I do not believe in metaphysics, nor in magic, nor in alchemy; nor do I believe that the universe listens like a cosmic Pachamama, awaiting with its hammer to judge our destiny. Rather, I believe that we are victims of the thousand decisions we make each day, of their consequences, of the materialization of our words, our actions, our desires. But we do not accept the simplicity of objectivity; there must be something more, we tell ourselves in introspection, and we fill ourselves with anxiety and uncertainty when the answer to our frustrations and problems lies in how we react to everything we touch.

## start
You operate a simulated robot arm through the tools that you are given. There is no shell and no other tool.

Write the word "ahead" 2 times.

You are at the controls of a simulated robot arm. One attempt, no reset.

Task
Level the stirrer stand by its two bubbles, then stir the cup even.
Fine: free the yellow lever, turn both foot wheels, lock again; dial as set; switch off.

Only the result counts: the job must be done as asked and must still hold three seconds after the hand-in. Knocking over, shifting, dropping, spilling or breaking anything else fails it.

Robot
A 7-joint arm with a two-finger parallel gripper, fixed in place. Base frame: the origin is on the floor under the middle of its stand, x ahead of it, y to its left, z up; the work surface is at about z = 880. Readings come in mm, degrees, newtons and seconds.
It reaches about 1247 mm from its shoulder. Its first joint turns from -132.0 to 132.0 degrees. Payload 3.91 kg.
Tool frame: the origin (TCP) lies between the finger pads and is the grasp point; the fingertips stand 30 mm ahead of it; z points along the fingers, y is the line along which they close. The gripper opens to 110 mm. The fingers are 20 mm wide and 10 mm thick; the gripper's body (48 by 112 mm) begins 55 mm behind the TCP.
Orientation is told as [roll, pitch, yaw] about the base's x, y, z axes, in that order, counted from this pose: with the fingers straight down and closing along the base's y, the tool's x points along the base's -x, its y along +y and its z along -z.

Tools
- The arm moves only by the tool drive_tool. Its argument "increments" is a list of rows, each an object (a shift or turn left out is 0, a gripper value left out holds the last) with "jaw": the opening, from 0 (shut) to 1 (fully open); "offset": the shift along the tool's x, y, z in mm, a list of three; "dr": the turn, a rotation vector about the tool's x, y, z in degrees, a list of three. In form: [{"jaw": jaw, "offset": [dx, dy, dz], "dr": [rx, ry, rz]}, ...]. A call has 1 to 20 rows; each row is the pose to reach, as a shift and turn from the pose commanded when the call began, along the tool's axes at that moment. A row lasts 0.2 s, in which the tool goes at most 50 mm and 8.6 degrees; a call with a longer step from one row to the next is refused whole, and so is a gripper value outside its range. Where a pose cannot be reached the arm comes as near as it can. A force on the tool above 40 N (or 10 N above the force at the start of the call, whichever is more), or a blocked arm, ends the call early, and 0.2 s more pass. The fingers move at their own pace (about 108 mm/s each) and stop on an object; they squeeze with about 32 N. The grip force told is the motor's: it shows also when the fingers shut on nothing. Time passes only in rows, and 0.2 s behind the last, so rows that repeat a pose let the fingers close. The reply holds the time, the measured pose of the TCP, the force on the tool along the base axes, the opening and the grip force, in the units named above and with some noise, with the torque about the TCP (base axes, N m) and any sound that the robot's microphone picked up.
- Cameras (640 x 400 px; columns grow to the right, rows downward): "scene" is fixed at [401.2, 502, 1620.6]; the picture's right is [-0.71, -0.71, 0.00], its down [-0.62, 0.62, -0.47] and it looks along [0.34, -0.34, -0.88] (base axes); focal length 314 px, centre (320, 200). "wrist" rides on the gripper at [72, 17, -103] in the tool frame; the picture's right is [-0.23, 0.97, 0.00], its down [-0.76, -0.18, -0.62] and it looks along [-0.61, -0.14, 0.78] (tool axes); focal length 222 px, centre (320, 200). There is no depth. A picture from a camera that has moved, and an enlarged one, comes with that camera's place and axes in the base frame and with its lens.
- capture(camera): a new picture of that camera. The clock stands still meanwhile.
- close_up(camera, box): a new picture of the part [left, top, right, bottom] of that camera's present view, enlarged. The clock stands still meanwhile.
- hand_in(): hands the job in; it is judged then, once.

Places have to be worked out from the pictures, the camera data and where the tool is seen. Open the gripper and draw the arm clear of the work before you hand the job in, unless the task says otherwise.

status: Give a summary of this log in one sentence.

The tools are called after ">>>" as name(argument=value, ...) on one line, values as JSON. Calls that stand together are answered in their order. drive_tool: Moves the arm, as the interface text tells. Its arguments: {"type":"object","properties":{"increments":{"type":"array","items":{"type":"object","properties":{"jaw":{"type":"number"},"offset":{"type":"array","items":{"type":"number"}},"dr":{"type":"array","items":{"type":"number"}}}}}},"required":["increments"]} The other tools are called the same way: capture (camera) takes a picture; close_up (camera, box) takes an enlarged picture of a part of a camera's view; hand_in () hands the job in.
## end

It corrodes our hearts to think that we are alone, and we traverse life in disguises because we do not believe ourselves worthy of our own dignity, of being loved, desired, compensated for our very essence. Then we are trapped by the narrative we navigate, and in the reality of an unadorned face we become vulnerable; the prison of our mind assaults us, the one that does not believe in luck, the one that feels we will never be enough. But enough for what, for whom, for what reason? At some point, this life finds us destroyed, because one day we decided it was better to pretend we could be more than we are.
The fear of loneliness collides, explodes, and destroys our spirit, hanging from the wing of a bird that left us in mid-flight because we were not who we should have been. The masks dissolved, the rain erased the footprints of our passage, and in the end, we are left facing the relentless reflection in a mirror that strikes us with courage and strips our nakedness bare. Why didn't I love her as she is, why didn't they love me as I am? Perhaps it would have been so if you hadn't had to invent a destiny you hadn't lived, and in the web of fictional stories you wove to be more interesting, you discovered that in the end you had to invent someone who never existed, and the fear of loneliness left you alone.